There is one potential problem with hot dry rock if used in populous regions: induced earthquakes, which stopped a project in Basel. Not such an issue for the Australian desert.
Basel was a very bad choice of site, made in the early days of EGS: it’s on top of a fault, with a major earthquake in historical times (1356). The induced tremors were at most Richter 3.4. The damages claimed (presumably padded) were $8.3m, with SFIK no deaths or serious injuries. Is there any reason to think that any current projects, whose proponents and regulators have learnt from the Basel incident, pose seismic risks? From skimming geothermal websites, I don’t see evidence of chronic problems with getting insurance. Munich Re and company apparently think it’s OK. Compare nuclear power where the insurance market in the US is rigged by law.

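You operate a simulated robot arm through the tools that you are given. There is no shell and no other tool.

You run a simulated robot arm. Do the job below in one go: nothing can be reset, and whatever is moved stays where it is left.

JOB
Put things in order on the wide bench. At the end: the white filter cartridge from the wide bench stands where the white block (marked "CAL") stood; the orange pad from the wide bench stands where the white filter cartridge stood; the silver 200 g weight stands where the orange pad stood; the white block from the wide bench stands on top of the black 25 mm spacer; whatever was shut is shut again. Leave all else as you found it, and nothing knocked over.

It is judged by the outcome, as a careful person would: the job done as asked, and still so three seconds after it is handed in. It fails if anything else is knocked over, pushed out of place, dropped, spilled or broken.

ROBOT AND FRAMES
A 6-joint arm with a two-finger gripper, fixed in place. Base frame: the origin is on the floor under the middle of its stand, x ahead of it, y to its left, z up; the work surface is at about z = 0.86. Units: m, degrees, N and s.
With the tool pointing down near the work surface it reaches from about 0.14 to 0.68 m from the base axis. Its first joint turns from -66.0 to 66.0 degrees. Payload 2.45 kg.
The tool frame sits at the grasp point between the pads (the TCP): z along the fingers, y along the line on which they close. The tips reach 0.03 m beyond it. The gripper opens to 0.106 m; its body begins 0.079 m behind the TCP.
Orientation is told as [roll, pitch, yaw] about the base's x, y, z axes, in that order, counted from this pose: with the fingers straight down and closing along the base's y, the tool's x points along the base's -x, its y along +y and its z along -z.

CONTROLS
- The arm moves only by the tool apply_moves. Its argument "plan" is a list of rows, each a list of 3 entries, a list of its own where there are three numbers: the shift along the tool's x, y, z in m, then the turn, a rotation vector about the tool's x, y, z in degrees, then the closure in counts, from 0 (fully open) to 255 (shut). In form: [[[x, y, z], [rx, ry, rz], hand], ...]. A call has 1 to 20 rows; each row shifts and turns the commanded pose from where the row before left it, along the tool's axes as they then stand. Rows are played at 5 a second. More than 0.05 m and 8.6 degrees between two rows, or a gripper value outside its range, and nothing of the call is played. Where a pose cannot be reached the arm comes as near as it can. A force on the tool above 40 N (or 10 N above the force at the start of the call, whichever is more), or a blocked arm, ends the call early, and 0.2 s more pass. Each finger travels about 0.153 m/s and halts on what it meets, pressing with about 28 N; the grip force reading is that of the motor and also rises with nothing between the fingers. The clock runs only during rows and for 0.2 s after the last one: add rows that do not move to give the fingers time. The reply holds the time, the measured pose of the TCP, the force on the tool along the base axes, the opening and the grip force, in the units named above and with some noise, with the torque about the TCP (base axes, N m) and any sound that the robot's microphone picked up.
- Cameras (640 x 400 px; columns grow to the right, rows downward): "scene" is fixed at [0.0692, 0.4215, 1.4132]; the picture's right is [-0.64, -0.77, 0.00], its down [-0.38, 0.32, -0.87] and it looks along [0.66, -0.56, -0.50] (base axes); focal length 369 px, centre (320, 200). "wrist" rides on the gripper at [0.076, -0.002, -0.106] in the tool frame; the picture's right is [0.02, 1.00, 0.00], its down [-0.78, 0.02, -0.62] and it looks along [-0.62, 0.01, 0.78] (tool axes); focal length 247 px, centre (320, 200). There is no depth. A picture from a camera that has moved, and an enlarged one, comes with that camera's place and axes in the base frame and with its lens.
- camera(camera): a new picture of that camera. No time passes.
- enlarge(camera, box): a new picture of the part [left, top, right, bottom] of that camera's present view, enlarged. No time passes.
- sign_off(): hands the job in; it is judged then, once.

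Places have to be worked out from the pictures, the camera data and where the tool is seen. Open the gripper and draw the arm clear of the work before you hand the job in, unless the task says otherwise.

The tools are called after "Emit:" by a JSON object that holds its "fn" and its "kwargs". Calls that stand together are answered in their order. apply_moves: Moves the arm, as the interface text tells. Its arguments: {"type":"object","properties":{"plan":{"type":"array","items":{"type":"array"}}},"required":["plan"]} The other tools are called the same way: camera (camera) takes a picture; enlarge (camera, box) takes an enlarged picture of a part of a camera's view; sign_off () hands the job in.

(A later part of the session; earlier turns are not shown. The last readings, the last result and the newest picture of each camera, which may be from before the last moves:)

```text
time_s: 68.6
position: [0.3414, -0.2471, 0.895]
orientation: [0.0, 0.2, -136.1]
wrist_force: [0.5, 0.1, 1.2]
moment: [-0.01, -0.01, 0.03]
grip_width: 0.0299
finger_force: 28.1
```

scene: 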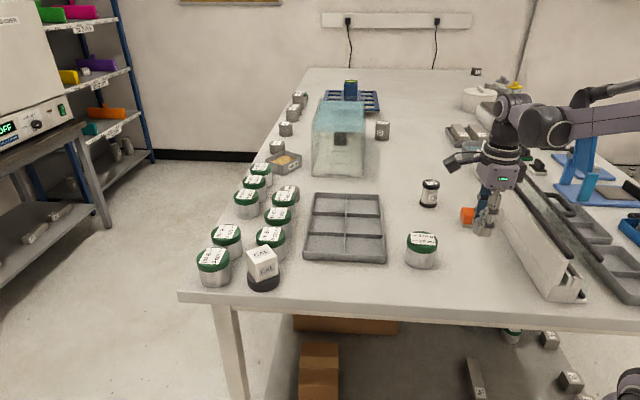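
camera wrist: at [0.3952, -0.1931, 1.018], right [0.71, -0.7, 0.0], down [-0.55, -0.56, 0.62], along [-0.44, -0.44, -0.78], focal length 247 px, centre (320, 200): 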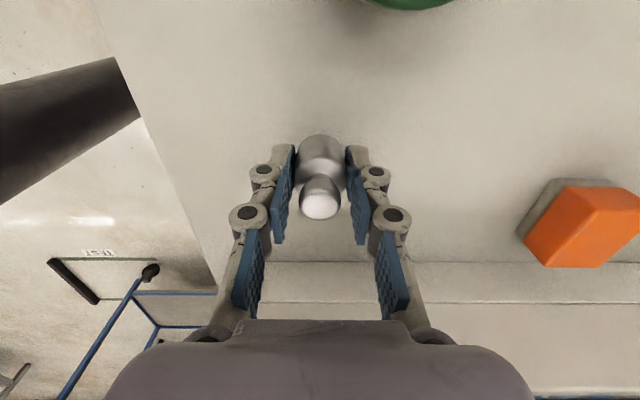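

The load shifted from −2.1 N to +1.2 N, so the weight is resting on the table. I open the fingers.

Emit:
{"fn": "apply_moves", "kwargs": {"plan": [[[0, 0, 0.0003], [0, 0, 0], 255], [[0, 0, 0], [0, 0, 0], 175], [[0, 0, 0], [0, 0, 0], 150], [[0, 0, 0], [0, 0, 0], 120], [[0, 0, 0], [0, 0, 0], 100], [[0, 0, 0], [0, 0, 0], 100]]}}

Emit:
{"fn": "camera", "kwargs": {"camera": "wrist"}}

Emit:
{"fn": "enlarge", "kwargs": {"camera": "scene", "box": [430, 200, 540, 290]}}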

Basel canton is tiny and almost all urbanized. My reading is that local pride created a risk which can be easily avoided anywhere else by just moving ten miles out of town - not much of a problem in the Rockies. You don’t need a desert to make the damage risk shrink from very small to negligible. Soultz-sous-Forêts in Alsace (pop. 2,693), home to the European EGS research site since 1987, has experienced 50,000 tiny tremors, and ten or so detectable without instruments, but with no reports of damage claims in spite of the strong incentive to make them. Break every window in the village and you couldn’t spend $8m replacing them all.
As a long time reader, I wanted to share http://maps.nrel.gov/ which has a number of interactive map applications where you can do analysis on the scenarios mentioned in the comments above.
You need to include the impact of shale gas, shale oil, Coal Bed Methane gas etc. as well.
On that basis, the ‘core’ Red states are still going to be pro fossil fuel. Oil is big money in those states.
The old green v. red split will of course continue, but the fossil fuel crowd is politically far more organized, focused, punches a bigger weight.